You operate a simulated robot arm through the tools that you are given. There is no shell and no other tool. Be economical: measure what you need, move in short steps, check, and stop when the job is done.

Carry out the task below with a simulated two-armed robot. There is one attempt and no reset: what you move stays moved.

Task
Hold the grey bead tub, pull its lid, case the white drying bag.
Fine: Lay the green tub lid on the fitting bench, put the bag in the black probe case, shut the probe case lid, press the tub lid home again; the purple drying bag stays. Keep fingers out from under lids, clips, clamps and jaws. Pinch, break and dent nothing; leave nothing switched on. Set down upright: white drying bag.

WHAT IS ASKED: Each line in the material either holds the string "white" or does not. State how many do, and nothing else.

EXERCISE RESPONSE: 2